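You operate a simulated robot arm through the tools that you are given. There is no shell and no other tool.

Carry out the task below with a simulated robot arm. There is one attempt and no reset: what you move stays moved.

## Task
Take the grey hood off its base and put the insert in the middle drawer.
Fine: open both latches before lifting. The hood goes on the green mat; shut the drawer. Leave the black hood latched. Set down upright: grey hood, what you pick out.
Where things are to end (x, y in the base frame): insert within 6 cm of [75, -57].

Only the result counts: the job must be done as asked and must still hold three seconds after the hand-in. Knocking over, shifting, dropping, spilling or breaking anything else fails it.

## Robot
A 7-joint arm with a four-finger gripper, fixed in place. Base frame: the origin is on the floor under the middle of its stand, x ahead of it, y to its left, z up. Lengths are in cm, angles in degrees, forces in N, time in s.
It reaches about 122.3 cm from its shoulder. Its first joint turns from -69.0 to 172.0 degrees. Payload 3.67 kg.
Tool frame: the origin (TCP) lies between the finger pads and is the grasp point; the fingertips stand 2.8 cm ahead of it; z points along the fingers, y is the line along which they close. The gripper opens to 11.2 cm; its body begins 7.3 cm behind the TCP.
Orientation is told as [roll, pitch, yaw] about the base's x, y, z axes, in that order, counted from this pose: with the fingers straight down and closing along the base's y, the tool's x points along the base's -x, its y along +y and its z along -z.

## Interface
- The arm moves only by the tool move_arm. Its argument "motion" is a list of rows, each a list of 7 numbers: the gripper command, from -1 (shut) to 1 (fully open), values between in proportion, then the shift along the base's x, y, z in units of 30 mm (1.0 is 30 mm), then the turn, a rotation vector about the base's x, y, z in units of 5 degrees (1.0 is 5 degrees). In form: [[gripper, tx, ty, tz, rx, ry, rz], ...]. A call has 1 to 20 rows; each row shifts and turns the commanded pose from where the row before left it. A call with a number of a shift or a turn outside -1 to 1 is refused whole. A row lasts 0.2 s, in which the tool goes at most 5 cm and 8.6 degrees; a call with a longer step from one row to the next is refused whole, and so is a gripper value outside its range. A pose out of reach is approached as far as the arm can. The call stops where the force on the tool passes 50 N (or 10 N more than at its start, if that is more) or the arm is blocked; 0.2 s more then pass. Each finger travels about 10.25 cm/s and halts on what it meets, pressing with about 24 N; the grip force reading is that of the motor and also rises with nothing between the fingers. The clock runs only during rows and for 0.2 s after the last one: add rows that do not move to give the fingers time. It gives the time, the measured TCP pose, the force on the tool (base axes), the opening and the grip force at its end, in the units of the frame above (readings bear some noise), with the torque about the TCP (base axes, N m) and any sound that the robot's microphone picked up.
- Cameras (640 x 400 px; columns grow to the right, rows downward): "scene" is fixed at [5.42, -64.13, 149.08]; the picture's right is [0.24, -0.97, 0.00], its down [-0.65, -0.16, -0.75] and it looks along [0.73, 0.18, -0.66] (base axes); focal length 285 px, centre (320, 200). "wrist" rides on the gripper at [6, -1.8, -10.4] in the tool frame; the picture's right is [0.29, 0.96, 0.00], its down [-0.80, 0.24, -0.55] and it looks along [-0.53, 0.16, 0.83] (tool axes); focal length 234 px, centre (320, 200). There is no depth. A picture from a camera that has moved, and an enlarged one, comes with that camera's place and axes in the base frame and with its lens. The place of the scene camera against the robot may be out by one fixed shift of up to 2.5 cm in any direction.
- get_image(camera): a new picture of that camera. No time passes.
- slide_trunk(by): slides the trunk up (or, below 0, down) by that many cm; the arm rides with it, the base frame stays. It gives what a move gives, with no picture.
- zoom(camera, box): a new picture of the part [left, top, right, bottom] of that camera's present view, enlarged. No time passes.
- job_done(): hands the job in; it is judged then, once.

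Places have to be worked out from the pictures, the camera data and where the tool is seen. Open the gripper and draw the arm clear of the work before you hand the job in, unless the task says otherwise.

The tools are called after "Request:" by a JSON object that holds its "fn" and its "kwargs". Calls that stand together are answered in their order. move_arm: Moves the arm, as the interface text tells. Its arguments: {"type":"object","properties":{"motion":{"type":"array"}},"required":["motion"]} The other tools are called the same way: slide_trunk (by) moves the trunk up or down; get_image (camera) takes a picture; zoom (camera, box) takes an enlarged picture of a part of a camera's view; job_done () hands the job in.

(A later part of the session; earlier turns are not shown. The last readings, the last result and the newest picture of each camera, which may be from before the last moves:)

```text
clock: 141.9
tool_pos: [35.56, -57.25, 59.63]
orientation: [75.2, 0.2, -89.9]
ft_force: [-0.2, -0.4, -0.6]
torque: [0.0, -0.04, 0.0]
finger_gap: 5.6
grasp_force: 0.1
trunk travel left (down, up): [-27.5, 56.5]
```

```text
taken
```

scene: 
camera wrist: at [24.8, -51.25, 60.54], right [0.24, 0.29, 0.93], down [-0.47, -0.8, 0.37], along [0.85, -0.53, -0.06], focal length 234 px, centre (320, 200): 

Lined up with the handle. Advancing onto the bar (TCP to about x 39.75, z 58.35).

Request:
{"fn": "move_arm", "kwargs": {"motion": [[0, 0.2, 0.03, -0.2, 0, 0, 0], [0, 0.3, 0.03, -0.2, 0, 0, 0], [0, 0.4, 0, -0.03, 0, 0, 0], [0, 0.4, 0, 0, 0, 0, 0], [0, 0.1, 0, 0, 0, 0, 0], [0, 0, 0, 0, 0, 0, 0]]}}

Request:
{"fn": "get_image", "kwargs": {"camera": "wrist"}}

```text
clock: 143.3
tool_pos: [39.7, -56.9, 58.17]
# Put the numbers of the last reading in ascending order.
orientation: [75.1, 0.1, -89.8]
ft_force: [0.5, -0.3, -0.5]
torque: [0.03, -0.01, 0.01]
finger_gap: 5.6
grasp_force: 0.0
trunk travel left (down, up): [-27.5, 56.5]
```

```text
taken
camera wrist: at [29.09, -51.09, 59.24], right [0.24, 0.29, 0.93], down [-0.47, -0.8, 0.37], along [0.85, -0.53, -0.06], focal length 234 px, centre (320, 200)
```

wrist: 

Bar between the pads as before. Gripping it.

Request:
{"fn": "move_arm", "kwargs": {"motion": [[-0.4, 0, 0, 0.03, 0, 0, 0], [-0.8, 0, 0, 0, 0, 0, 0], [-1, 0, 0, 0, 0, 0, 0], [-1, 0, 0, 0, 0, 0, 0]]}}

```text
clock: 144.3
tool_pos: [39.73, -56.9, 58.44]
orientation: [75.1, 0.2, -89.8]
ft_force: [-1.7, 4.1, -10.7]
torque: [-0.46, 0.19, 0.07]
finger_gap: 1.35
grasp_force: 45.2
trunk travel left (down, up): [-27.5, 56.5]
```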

=======

Work instructions: Write the material out again word for word.

Expected output:
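You operate a simulated robot arm through the tools that you are given. There is no shell and no other tool.

Carry out the task below with a simulated robot arm. There is one attempt and no reset: what you move stays moved.

## Task
Take the grey hood off its base and put the insert in the middle drawer.
Fine: open both latches before lifting. The hood goes on the green mat; shut the drawer. Leave the black hood latched. Set down upright: grey hood, what you pick out.
Where things are to end (x, y in the base frame): insert within 6 cm of [75, -57].

Only the result counts: the job must be done as asked and must still hold three seconds after the hand-in. Knocking over, shifting, dropping, spilling or breaking anything else fails it.

## Robot
A 7-joint arm with a four-finger gripper, fixed in place. Base frame: the origin is on the floor under the middle of its stand, x ahead of it, y to its left, z up. Lengths are in cm, angles in degrees, forces in N, time in s.
It reaches about 122.3 cm from its shoulder. Its first joint turns from -69.0 to 172.0 degrees. Payload 3.67 kg.
Tool frame: the origin (TCP) lies between the finger pads and is the grasp point; the fingertips stand 2.8 cm ahead of it; z points along the fingers, y is the line along which they close. The gripper opens to 11.2 cm; its body begins 7.3 cm behind the TCP.
Orientation is told as [roll, pitch, yaw] about the base's x, y, z axes, in that order, counted from this pose: with the fingers straight down and closing along the base's y, the tool's x points along the base's -x, its y along +y and its z along -z.

## Interface
- The arm moves only by the tool move_arm. Its argument "motion" is a list of rows, each a list of 7 numbers: the gripper command, from -1 (shut) to 1 (fully open), values between in proportion, then the shift along the base's x, y, z in units of 30 mm (1.0 is 30 mm), then the turn, a rotation vector about the base's x, y, z in units of 5 degrees (1.0 is 5 degrees). In form: [[gripper, tx, ty, tz, rx, ry, rz], ...]. A call has 1 to 20 rows; each row shifts and turns the commanded pose from where the row before left it. A call with a number of a shift or a turn outside -1 to 1 is refused whole. A row lasts 0.2 s, in which the tool goes at most 5 cm and 8.6 degrees; a call with a longer step from one row to the next is refused whole, and so is a gripper value outside its range. A pose out of reach is approached as far as the arm can. The call stops where the force on the tool passes 50 N (or 10 N more than at its start, if that is more) or the arm is blocked; 0.2 s more then pass. Each finger travels about 10.25 cm/s and halts on what it meets, pressing with about 24 N; the grip force reading is that of the motor and also rises with nothing between the fingers. The clock runs only during rows and for 0.2 s after the last one: add rows that do not move to give the fingers time. It gives the time, the measured TCP pose, the force on the tool (base axes), the opening and the grip force at its end, in the units of the frame above (readings bear some noise), with the torque about the TCP (base axes, N m) and any sound that the robot's microphone picked up.
- Cameras (640 x 400 px; columns grow to the right, rows downward): "scene" is fixed at [5.42, -64.13, 149.08]; the picture's right is [0.24, -0.97, 0.00], its down [-0.65, -0.16, -0.75] and it looks along [0.73, 0.18, -0.66] (base axes); focal length 285 px, centre (320, 200). "wrist" rides on the gripper at [6, -1.8, -10.4] in the tool frame; the picture's right is [0.29, 0.96, 0.00], its down [-0.80, 0.24, -0.55] and it looks along [-0.53, 0.16, 0.83] (tool axes); focal length 234 px, centre (320, 200). There is no depth. A picture from a camera that has moved, and an enlarged one, comes with that camera's place and axes in the base frame and with its lens. The place of the scene camera against the robot may be out by one fixed shift of up to 2.5 cm in any direction.
- get_image(camera): a new picture of that camera. No time passes.
- slide_trunk(by): slides the trunk up (or, below 0, down) by that many cm; the arm rides with it, the base frame stays. It gives what a move gives, with no picture.
- zoom(camera, box): a new picture of the part [left, top, right, bottom] of that camera's present view, enlarged. No time passes.
- job_done(): hands the job in; it is judged then, once.

Places have to be worked out from the pictures, the camera data and where the tool is seen. Open the gripper and draw the arm clear of the work before you hand the job in, unless the task says otherwise.

The tools are called after "Request:" by a JSON object that holds its "fn" and its "kwargs". Calls that stand together are answered in their order. move_arm: Moves the arm, as the interface text tells. Its arguments: {"type":"object","properties":{"motion":{"type":"array"}},"required":["motion"]} The other tools are called the same way: slide_trunk (by) moves the trunk up or down; get_image (camera) takes a picture; zoom (camera, box) takes an enlarged picture of a part of a camera's view; job_done () hands the job in.

(A later part of the session; earlier turns are not shown. The last readings, the last result and the newest picture of each camera, which may be from before the last moves:)

```text
clock: 141.9
tool_pos: [35.56, -57.25, 59.63]
orientation: [75.2, 0.2, -89.9]
ft_force: [-0.2, -0.4, -0.6]
torque: [0.0, -0.04, 0.0]
finger_gap: 5.6
grasp_force: 0.1
trunk travel left (down, up): [-27.5, 56.5]
```

```text
taken
```

scene: 
camera wrist: at [24.8, -51.25, 60.54], right [0.24, 0.29, 0.93], down [-0.47, -0.8, 0.37], along [0.85, -0.53, -0.06], focal length 234 px, centre (320, 200): 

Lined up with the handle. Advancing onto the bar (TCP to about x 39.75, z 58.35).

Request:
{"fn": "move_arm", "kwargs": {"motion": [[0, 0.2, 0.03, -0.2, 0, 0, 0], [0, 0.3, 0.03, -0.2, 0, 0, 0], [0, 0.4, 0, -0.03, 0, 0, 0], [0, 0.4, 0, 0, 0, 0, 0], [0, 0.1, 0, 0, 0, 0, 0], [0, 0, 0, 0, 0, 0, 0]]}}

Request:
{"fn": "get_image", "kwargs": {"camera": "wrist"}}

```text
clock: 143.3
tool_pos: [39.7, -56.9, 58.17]
# Put the numbers of the last reading in ascending order.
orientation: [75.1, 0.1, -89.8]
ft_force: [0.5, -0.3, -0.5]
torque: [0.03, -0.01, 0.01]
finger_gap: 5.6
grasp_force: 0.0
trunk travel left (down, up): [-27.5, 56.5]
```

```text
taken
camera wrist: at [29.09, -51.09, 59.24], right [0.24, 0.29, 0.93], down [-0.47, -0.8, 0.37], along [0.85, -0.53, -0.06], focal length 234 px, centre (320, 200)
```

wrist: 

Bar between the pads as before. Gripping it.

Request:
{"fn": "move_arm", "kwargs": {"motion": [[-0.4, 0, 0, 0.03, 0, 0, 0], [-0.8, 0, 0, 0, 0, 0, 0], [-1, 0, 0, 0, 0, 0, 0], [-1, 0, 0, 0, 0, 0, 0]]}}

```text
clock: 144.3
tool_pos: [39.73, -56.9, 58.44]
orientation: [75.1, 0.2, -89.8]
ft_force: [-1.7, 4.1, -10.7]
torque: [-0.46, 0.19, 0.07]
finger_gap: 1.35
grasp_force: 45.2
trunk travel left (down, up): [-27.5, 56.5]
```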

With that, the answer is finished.